Perhaps the real scandal, however, is that Moskowitz pursues his private diplomacy by means of tax-exempt gifts that make every American his unwitting and unrepresented ally. Congress and the administration should close such loopholes. If diplomacy is to be an allowable private pursuit, let it at least be truly private!
ROD PARROTT
Claremont
Mead’s piece on the dangers of private diplomacy must have some logic which escapes me. Apparently Mead believes that the likes of Turner and George Soros are dangerous, since they were not elected and therefore do not represent constituencies. Just being elected is no guarantee of anything. Surely the current discussions of campaign financing call into even sharper question the shaky premise that “elected” officials simply speak for the good of their constituencies. In this country, as in most others, access and influence are bought by big money.
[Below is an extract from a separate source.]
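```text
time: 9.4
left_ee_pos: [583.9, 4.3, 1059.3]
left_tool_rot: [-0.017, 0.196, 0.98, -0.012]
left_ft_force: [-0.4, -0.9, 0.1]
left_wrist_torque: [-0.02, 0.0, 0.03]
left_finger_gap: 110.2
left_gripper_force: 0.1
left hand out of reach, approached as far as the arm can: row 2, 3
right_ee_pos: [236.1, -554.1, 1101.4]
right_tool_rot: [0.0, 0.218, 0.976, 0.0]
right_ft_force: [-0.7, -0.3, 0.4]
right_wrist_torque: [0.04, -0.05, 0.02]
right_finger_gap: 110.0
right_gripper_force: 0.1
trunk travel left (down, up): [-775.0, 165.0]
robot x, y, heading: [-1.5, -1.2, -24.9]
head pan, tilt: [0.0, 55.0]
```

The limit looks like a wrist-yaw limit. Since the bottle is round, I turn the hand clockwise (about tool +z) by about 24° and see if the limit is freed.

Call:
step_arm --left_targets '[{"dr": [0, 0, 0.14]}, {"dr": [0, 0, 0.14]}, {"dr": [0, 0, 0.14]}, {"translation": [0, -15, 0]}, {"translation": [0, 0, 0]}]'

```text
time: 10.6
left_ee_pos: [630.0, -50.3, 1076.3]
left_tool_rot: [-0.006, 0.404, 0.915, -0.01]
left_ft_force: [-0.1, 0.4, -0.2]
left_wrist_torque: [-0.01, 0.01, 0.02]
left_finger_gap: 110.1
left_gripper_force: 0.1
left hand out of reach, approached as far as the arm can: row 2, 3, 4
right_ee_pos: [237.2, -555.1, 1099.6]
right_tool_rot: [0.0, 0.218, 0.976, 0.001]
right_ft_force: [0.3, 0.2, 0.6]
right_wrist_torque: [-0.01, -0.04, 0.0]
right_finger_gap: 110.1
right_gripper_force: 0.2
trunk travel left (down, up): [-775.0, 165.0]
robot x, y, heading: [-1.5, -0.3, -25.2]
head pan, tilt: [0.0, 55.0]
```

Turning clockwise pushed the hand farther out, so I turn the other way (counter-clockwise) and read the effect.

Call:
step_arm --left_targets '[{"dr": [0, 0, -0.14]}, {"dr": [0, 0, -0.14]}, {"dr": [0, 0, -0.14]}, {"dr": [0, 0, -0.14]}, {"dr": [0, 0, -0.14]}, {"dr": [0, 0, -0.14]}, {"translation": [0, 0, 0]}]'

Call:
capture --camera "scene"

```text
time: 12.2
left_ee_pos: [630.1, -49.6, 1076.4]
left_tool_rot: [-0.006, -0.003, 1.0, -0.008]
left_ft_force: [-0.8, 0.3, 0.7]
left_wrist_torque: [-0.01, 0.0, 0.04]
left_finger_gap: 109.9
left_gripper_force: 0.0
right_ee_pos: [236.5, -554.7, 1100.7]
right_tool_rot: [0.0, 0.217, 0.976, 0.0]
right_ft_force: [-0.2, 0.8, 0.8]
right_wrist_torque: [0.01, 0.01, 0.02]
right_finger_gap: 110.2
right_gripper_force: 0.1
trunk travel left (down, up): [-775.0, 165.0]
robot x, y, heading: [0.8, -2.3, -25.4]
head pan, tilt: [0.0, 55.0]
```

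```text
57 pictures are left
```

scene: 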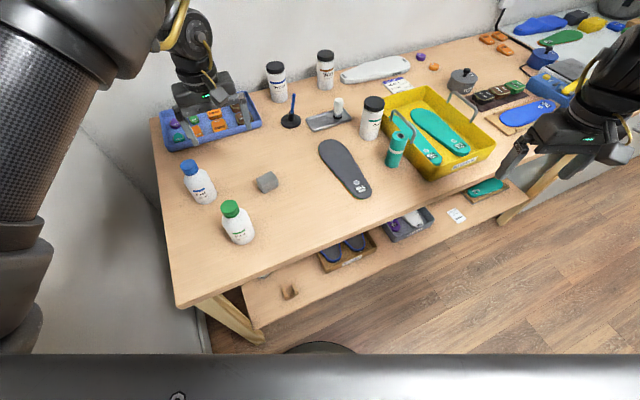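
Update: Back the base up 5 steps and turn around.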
When it comes to the U.N., are not its people and programs at least as representative of the masses as, say, the Democratic and Republican parties? Perhaps the logic of the article is more subtle. Perhaps it is meant to discredit Turner’s recent beneficence to the U.N., an institution not totally in the control of the wealthy and powerful.
WILLIAM J. DAVIS
Malibu
Mead said, “A generation ago, governments everywhere were far more powerful than today.” Not if you go by the numbers. In 1960, the governments of the industrial countries spent 30% of their countries’ GDPs. By 1980, this rose to 42.5%. A decade of deregulation and privatization led to a number in 1990 of 45%. This is not “governments . . . on the run.”